— Start of Information shown —

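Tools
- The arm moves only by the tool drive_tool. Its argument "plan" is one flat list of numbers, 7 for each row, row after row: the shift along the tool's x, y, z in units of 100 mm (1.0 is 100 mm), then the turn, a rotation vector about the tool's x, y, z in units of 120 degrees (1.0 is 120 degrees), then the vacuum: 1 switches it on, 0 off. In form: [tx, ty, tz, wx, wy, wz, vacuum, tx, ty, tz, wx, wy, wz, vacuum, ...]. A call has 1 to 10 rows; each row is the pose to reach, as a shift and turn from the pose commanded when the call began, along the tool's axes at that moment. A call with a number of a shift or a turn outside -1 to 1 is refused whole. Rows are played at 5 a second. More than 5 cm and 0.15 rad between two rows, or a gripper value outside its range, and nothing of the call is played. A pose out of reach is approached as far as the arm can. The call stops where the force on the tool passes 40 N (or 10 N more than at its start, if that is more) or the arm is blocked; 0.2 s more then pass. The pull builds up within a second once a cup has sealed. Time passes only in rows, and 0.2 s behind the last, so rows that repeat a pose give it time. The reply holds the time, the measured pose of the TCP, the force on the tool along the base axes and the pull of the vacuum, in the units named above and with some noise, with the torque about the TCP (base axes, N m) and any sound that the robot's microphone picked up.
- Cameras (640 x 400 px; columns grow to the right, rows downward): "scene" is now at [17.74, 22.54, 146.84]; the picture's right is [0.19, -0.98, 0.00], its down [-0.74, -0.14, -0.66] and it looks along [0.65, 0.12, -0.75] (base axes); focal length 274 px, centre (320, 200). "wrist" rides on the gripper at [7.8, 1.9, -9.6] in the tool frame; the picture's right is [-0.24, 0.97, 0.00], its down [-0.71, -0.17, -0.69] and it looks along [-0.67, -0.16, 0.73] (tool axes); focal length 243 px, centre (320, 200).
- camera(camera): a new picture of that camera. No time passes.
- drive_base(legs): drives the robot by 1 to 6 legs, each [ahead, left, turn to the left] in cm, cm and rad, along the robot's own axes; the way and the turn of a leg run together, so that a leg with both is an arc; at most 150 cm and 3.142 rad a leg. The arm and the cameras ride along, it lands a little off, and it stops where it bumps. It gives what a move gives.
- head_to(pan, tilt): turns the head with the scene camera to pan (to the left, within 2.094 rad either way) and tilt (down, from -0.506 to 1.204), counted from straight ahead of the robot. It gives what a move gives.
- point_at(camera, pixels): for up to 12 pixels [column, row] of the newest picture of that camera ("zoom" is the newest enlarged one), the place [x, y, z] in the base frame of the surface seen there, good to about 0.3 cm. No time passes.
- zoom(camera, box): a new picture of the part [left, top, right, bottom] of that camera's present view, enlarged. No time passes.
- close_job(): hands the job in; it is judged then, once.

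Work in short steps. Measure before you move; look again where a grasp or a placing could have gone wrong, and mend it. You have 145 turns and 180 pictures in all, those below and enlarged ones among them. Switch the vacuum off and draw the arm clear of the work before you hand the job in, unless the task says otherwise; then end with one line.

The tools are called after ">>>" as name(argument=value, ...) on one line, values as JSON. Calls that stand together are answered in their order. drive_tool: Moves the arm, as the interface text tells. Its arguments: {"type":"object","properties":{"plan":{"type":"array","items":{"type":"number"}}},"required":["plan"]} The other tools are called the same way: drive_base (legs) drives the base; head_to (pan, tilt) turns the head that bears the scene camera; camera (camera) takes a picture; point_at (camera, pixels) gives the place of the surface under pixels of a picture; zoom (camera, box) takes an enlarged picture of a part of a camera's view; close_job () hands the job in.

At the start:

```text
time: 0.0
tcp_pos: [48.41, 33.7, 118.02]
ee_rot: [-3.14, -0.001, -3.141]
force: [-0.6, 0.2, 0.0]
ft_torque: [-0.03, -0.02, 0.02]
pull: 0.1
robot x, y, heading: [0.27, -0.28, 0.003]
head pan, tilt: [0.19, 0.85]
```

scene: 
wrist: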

— End of Information shown —

■ **The task**: Give back each line above precisely as it stands.

■ **The answer**:
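Tools
- The arm moves only by the tool drive_tool. Its argument "plan" is one flat list of numbers, 7 for each row, row after row: the shift along the tool's x, y, z in units of 100 mm (1.0 is 100 mm), then the turn, a rotation vector about the tool's x, y, z in units of 120 degrees (1.0 is 120 degrees), then the vacuum: 1 switches it on, 0 off. In form: [tx, ty, tz, wx, wy, wz, vacuum, tx, ty, tz, wx, wy, wz, vacuum, ...]. A call has 1 to 10 rows; each row is the pose to reach, as a shift and turn from the pose commanded when the call began, along the tool's axes at that moment. A call with a number of a shift or a turn outside -1 to 1 is refused whole. Rows are played at 5 a second. More than 5 cm and 0.15 rad between two rows, or a gripper value outside its range, and nothing of the call is played. A pose out of reach is approached as far as the arm can. The call stops where the force on the tool passes 40 N (or 10 N more than at its start, if that is more) or the arm is blocked; 0.2 s more then pass. The pull builds up within a second once a cup has sealed. Time passes only in rows, and 0.2 s behind the last, so rows that repeat a pose give it time. The reply holds the time, the measured pose of the TCP, the force on the tool along the base axes and the pull of the vacuum, in the units named above and with some noise, with the torque about the TCP (base axes, N m) and any sound that the robot's microphone picked up.
- Cameras (640 x 400 px; columns grow to the right, rows downward): "scene" is now at [17.74, 22.54, 146.84]; the picture's right is [0.19, -0.98, 0.00], its down [-0.74, -0.14, -0.66] and it looks along [0.65, 0.12, -0.75] (base axes); focal length 274 px, centre (320, 200). "wrist" rides on the gripper at [7.8, 1.9, -9.6] in the tool frame; the picture's right is [-0.24, 0.97, 0.00], its down [-0.71, -0.17, -0.69] and it looks along [-0.67, -0.16, 0.73] (tool axes); focal length 243 px, centre (320, 200).
- camera(camera): a new picture of that camera. No time passes.
- drive_base(legs): drives the robot by 1 to 6 legs, each [ahead, left, turn to the left] in cm, cm and rad, along the robot's own axes; the way and the turn of a leg run together, so that a leg with both is an arc; at most 150 cm and 3.142 rad a leg. The arm and the cameras ride along, it lands a little off, and it stops where it bumps. It gives what a move gives.
- head_to(pan, tilt): turns the head with the scene camera to pan (to the left, within 2.094 rad either way) and tilt (down, from -0.506 to 1.204), counted from straight ahead of the robot. It gives what a move gives.
- point_at(camera, pixels): for up to 12 pixels [column, row] of the newest picture of that camera ("zoom" is the newest enlarged one), the place [x, y, z] in the base frame of the surface seen there, good to about 0.3 cm. No time passes.
- zoom(camera, box): a new picture of the part [left, top, right, bottom] of that camera's present view, enlarged. No time passes.
- close_job(): hands the job in; it is judged then, once.

Work in short steps. Measure before you move; look again where a grasp or a placing could have gone wrong, and mend it. You have 145 turns and 180 pictures in all, those below and enlarged ones among them. Switch the vacuum off and draw the arm clear of the work before you hand the job in, unless the task says otherwise; then end with one line.

The tools are called after ">>>" as name(argument=value, ...) on one line, values as JSON. Calls that stand together are answered in their order. drive_tool: Moves the arm, as the interface text tells. Its arguments: {"type":"object","properties":{"plan":{"type":"array","items":{"type":"number"}}},"required":["plan"]} The other tools are called the same way: drive_base (legs) drives the base; head_to (pan, tilt) turns the head that bears the scene camera; camera (camera) takes a picture; point_at (camera, pixels) gives the place of the surface under pixels of a picture; zoom (camera, box) takes an enlarged picture of a part of a camera's view; close_job () hands the job in.

At the start:

```text
time: 0.0
tcp_pos: [48.41, 33.7, 118.02]
ee_rot: [-3.14, -0.001, -3.141]
force: [-0.6, 0.2, 0.0]
ft_torque: [-0.03, -0.02, 0.02]
pull: 0.1
robot x, y, heading: [0.27, -0.28, 0.003]
head pan, tilt: [0.19, 0.85]
```

scene: 
wrist: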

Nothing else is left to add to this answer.